Ayah Bertemu Anak Setelah Mencari 33 Tahun

Jumat, 26 Februari 2010

Kompas)
Franciso bertemu ayahnya, Abel Madiagara. (Sumber: Kompas)
Kemarin pagi karena repot dan harus mengerjakan banyak hal, saya tak sempat baca Harian Kompas. Barusan saya klik harian ini dan saya langsung ke bagian humaniora, salah satu bagian yang saya sukai.
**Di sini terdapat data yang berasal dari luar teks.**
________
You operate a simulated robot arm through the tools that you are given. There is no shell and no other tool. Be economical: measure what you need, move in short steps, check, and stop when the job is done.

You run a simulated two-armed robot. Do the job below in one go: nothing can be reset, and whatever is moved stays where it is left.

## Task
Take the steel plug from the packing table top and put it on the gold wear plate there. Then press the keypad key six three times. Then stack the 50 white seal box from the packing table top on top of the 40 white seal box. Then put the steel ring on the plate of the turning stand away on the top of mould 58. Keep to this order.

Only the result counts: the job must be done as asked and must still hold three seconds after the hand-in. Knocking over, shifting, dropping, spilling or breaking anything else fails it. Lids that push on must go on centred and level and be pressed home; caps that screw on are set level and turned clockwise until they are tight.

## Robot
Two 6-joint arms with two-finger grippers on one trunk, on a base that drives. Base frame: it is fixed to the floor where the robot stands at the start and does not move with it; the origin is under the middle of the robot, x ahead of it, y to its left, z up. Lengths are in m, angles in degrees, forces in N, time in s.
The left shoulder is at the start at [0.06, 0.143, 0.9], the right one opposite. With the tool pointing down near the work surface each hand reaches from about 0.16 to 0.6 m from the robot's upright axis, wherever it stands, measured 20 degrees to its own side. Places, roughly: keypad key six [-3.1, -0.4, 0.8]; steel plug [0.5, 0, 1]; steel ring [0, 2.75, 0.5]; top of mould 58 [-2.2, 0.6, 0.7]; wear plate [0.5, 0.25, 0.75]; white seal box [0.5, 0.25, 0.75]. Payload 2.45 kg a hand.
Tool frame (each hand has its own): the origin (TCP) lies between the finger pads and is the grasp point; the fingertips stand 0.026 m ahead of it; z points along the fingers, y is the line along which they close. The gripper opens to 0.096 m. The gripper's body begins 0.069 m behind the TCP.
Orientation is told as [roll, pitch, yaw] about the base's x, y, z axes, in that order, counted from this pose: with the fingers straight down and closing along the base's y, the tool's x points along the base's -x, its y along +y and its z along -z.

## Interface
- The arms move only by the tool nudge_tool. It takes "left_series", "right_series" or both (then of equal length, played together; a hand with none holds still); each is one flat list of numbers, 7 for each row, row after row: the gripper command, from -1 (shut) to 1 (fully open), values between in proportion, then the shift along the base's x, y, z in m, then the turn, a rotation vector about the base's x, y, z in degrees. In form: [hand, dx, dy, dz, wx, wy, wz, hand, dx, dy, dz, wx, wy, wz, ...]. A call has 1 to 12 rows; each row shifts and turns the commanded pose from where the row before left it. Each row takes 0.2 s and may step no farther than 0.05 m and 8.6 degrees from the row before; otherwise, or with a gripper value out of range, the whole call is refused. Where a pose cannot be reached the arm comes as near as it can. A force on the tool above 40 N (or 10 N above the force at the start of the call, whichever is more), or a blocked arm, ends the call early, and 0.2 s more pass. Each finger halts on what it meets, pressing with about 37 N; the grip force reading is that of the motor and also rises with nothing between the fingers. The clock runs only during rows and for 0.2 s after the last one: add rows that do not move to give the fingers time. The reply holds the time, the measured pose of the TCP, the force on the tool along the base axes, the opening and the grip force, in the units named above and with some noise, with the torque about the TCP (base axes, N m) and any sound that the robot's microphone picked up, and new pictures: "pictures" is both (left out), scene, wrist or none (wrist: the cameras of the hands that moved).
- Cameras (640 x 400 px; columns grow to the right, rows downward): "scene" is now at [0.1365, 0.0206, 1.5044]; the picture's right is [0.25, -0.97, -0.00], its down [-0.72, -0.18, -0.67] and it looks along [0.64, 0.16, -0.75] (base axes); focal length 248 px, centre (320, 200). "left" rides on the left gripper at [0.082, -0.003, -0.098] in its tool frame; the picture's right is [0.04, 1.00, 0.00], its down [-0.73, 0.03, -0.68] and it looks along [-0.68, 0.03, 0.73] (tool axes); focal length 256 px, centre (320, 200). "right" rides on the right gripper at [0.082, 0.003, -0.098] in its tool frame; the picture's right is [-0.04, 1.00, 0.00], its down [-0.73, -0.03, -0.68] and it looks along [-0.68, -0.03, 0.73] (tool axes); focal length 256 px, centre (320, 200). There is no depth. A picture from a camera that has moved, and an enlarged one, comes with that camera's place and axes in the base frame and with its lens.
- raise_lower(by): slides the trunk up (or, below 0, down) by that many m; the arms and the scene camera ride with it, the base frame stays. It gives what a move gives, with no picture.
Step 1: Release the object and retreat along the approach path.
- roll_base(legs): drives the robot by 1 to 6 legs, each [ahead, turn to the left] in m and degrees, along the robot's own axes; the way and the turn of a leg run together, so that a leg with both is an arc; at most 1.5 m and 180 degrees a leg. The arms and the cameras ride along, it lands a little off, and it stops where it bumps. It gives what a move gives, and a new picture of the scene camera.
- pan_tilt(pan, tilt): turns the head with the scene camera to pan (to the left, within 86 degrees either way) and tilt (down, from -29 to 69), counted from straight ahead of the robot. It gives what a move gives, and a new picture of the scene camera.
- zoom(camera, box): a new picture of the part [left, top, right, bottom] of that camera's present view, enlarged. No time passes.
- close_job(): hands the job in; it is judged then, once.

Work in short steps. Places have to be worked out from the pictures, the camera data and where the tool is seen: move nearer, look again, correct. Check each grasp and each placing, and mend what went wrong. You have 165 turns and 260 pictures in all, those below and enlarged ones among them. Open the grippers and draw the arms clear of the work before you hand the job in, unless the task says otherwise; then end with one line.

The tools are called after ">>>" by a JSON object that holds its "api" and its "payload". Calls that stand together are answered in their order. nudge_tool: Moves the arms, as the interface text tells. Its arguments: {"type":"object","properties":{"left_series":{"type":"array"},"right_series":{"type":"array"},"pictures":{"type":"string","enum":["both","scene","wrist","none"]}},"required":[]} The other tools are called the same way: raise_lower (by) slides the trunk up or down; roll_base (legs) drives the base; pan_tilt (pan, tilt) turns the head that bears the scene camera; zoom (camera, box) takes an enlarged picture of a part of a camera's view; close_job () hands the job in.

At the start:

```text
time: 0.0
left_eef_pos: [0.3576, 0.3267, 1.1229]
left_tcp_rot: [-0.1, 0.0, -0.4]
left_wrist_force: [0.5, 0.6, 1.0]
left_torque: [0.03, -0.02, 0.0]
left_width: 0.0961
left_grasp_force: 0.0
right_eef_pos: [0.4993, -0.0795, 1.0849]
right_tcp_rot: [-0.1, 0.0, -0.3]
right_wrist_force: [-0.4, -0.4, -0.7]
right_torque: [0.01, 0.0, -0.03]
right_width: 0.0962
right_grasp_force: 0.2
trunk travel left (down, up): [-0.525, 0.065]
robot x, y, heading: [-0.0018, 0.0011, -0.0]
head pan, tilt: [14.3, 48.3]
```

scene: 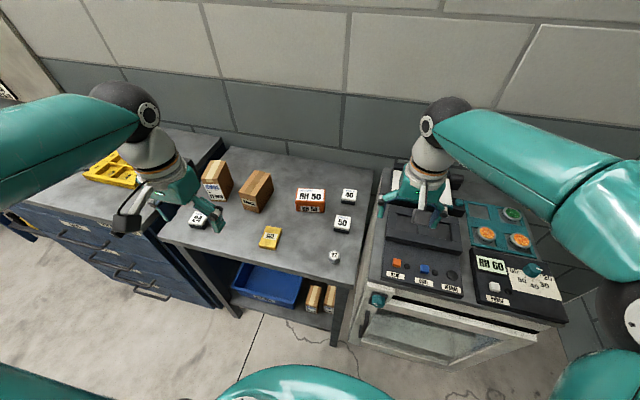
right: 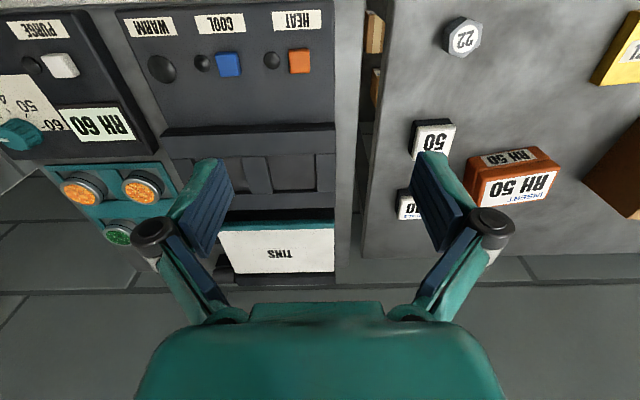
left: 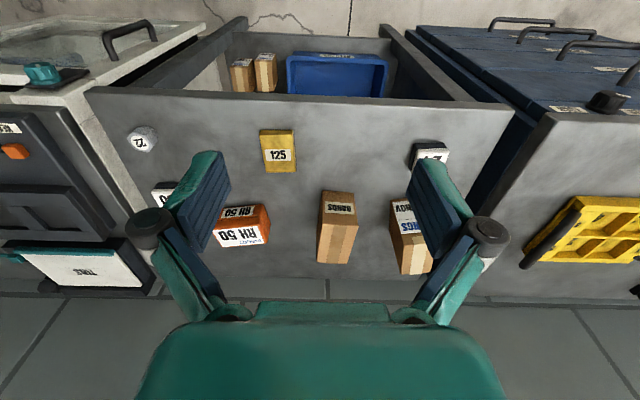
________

Langsung saya lihat gambar dua orang lelaki, yang satu lebih tua dari yang satunya lagi; ayah dan anak: Abel Madariaga dan Francisco Madariaga Quintela.

Saya langsung membaca tulisan berjudul: Francisco Bertemu Ayah di sini Judul ini sekilas nampak sederhana tetapi saya lalu sadar, kata bertemu adalah sebuah kata yang sangat kuat yang kita biasa pakai sehari-hari. Bagi orang yang dekat dengan ayah mereka, saya kira tak akan melewatkan sebuah tulisan macam ini.
“Toch, baca Kompas hari ini dan lihat di situ ada kisah tentang seorang bapak yang baru menemukan anaknya”, saya bilang barusan sama adek saya. “Ini, lihatlah dulu ini”, saya katakan sama adek saya yang lalu datang mendekat melihat layar komputer di depan saya.
“Oooh, itu kemarin. Saya sudah baca.”
(Saya dan adek saya berbicara satu sama lain mempergunakan bahasa Simalungun; ibu kami orang Simalungun, bapak kami Toba — jadi kami ‘hibrid’?)
Lalu saya dan adek saya membicarakan tulisan berjudul Francisco Bertemu Ayah.  Saya mendengarkan adek saya bercerita tentang tulisan yang sudah dia baca ini. “Ibunya seorang dokter bedah yang bekerja untuk orang-orang miskin”, begitu antara lain kata adek saya.
“Menyedihkan betul ya. Bagaimanalah perasaan bapaknya itu selama ini ya?” Saya bertanya pada adek saya yang sebenarnya pun tak memiliki jawaban untuk pertanyaan saya. Dia hanya bilang, “Itulah, lihatlah, itu bapaknya itu”, kata adek saya sambil menunjukkan gambar yang sebenarnya ada di depan saya sendiri.
Hidup kadang menampilkan dirinya dengan paradoks yang sangat dalam. Kelompok militer yang menghancurkan kehidupan banyak warga di Brazil seperti keluarga Madariaga. Silvia Monica Quintela sedang mengandung bayi pertamanya ketika tentara menculik lalu memenjarakannya tahun 1977. Sejak saat itu, Abel Madariaga tak pernah lagi berjumpa dengan istrinya. Francisco tak pernah melihat ibunya sebab sehari setelah dia lahir, keluarga Victor Alejandro Gallo mengadopsinya.
Gallo ketika itu seorang perwira intelijen, sebuah kedudukan penting. Orang ini telah menyelamatkan Francisco bagi setidaknya Abel Madiagara; menyelamatkan seorang bayi untuk seorang ayah yang telah kehilangan istri dan anaknya yang masih berusia empat bulan dalam kandungan pada tahun 1977 itu, walau Abel Madiagara harus menunggu selama hampir 33 tahun.
33 tahun menunggu Pak Abel Madiagara? Waktu yang sangat panjang Bapak!
Kadang, manusia bisa sangat kejam terhadap sesamanya. Kisah-kisah menyedihkan banyak terjadi di tengah-tengah masyarakat kita di dunia ini, bahkan yang lebih kejam dari pengalaman Pak Abel Madiagara dan keluarganya.
Pasti ada yang bisa kita lakukan untuk mengurangi kekejaman yang kadang merupakan kekejaman massal yang bisa muncul dalam berbagai bentuk kan? Kita, siapa dan di mana saja, secara langsung dan tidak langsung bisa terlibat dalam sebuah atau lebih modus kekejaman.
Saya ingat sebuah isi poster para demonstran yang memprotes pembunuhan seorang wartawan, kalau tak salah di Turki, beberapa tahun yang lalu, yang berbunyi: “Don’t Be Silent or You Will Be Next!”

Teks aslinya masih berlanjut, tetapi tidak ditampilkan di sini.